The Problematics of Race and the Eternal Quest for Freedom: A Postcolonial Reading of Toni Morrison’s Novels Within the Context of the Black Lives Matter Protests
Keywords:
Black Lives Matter, Freedom, Postcolonialism, Post-racialism, Toni Morrison.Abstract
Reading Toni Morrison’s selected novels from a postcolonial perspective and within the context of the Black Lives Matter protests (BLM), this paper examines the quest for freedom that is still a dream for the African Americans in the purportedly “post-racial” America. The idea of freedom, which is central in Morrison’s novels as well as in the BLM’s narrative, has been powerfully affected by slavery, racism, sexism, and classism in the American society. Morrison’s narratives and the BLM movement have been remarkable for their divergent routes of the quest for freedom.

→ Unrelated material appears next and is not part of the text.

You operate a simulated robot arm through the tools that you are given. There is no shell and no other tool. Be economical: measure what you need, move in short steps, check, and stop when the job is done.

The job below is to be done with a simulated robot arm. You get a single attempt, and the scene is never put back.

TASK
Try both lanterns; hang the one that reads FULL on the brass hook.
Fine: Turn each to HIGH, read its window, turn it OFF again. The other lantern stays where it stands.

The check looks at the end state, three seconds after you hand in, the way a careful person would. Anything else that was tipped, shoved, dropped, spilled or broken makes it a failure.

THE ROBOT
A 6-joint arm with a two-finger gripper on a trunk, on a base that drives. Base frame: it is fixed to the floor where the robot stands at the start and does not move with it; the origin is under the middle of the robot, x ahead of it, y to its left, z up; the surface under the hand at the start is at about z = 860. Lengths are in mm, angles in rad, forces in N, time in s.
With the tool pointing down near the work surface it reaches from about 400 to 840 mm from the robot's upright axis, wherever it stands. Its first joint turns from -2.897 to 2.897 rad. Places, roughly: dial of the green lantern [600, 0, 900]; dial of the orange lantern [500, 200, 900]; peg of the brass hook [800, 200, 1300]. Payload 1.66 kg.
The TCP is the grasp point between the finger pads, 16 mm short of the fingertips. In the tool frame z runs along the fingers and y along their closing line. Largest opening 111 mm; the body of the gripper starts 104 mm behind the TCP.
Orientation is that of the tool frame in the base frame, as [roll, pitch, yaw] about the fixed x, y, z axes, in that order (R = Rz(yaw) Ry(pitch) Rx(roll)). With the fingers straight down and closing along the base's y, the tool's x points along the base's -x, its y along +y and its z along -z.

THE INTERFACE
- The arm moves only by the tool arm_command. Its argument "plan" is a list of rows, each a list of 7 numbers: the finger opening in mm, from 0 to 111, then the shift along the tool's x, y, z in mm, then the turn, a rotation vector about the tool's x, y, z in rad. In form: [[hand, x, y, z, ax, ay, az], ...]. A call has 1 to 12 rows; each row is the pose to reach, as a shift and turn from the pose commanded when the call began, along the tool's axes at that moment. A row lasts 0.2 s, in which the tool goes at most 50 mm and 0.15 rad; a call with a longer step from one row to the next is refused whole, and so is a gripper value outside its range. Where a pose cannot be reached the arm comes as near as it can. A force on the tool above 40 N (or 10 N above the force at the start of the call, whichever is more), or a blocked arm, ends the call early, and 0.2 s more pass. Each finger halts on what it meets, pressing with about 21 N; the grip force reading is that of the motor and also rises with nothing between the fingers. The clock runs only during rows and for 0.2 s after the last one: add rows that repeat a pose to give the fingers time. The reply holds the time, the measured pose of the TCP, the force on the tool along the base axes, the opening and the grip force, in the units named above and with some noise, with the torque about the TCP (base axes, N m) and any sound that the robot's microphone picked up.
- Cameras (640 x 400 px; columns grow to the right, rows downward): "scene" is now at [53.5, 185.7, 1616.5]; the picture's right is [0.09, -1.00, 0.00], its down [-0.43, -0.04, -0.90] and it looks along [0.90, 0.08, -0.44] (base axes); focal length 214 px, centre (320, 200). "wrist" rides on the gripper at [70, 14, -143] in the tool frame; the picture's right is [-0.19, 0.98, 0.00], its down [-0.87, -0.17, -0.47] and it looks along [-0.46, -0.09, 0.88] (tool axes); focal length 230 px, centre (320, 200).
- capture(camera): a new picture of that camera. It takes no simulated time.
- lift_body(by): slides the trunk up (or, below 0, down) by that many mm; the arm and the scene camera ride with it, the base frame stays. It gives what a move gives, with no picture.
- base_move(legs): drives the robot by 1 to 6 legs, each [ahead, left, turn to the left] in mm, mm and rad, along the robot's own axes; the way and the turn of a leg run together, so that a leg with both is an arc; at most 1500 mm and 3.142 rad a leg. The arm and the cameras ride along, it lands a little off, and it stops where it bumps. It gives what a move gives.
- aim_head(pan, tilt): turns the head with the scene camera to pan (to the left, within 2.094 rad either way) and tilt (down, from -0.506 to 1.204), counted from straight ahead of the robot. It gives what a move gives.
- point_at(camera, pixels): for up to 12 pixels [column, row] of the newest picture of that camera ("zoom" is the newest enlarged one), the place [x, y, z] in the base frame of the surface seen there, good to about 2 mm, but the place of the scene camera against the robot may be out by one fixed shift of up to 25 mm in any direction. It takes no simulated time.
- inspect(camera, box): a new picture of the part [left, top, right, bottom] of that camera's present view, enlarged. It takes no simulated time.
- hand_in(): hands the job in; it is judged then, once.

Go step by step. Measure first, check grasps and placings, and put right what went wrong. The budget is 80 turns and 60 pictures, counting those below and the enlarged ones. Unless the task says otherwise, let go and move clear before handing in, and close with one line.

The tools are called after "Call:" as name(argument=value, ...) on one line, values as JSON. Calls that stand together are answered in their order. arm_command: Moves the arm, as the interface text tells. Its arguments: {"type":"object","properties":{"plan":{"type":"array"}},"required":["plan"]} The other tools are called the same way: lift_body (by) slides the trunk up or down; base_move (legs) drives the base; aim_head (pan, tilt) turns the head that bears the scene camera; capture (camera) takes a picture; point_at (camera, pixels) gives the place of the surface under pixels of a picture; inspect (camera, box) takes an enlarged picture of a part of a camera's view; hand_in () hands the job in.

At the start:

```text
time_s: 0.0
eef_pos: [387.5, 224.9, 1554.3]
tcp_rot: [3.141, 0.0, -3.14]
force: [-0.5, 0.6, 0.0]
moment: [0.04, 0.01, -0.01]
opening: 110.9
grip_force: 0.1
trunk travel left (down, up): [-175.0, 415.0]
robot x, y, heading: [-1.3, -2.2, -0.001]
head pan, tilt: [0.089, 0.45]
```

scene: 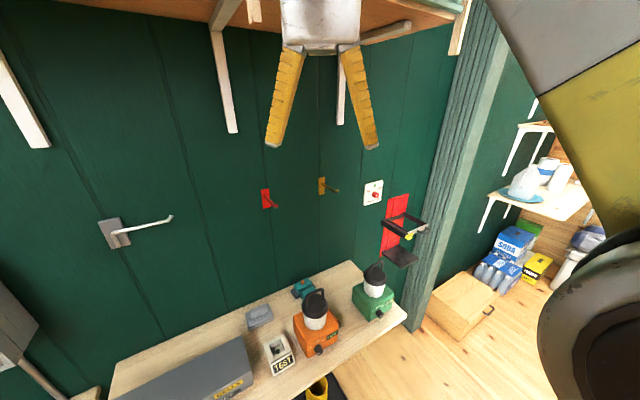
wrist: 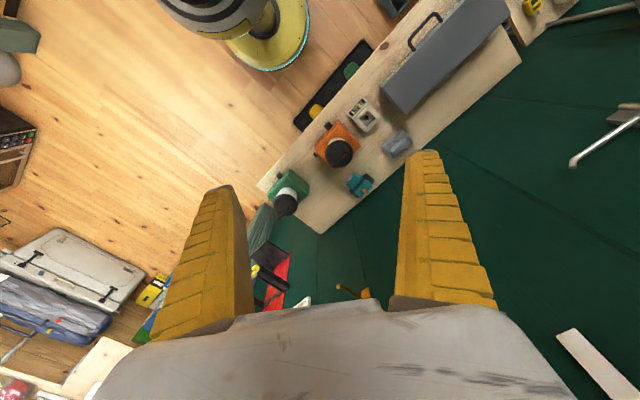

Like Morrison, who condemned all racially motivated violence against black people and who has attempted, through her novels, to shake white people’s collective memories out of dis-remembrance of coloured lives, the Black Lives Matter movement has denounced violence and racism and has demanded accountability from abusers. With reference to Morrison’s selected novels, this paper examines how her female protagonists’ quest for freedom and for a sense of self emerges from agonising experiences of marginalisation. It investigates how her novels offer a timely exploration of the traumatised Black female body that interrogates, whether Americans have entered a post-racial era. The paper argues that Morrison’s novels and the Black Lives Matter protests confirm that the legacy of slavery still dictates the way Black people are seen and treated in twenty-first-century America. Ultimately, what this paper intends is to speak the unspeakable: freedom is still a dream for African American, race still matters despite the silencing effects of “post-racial” discourse.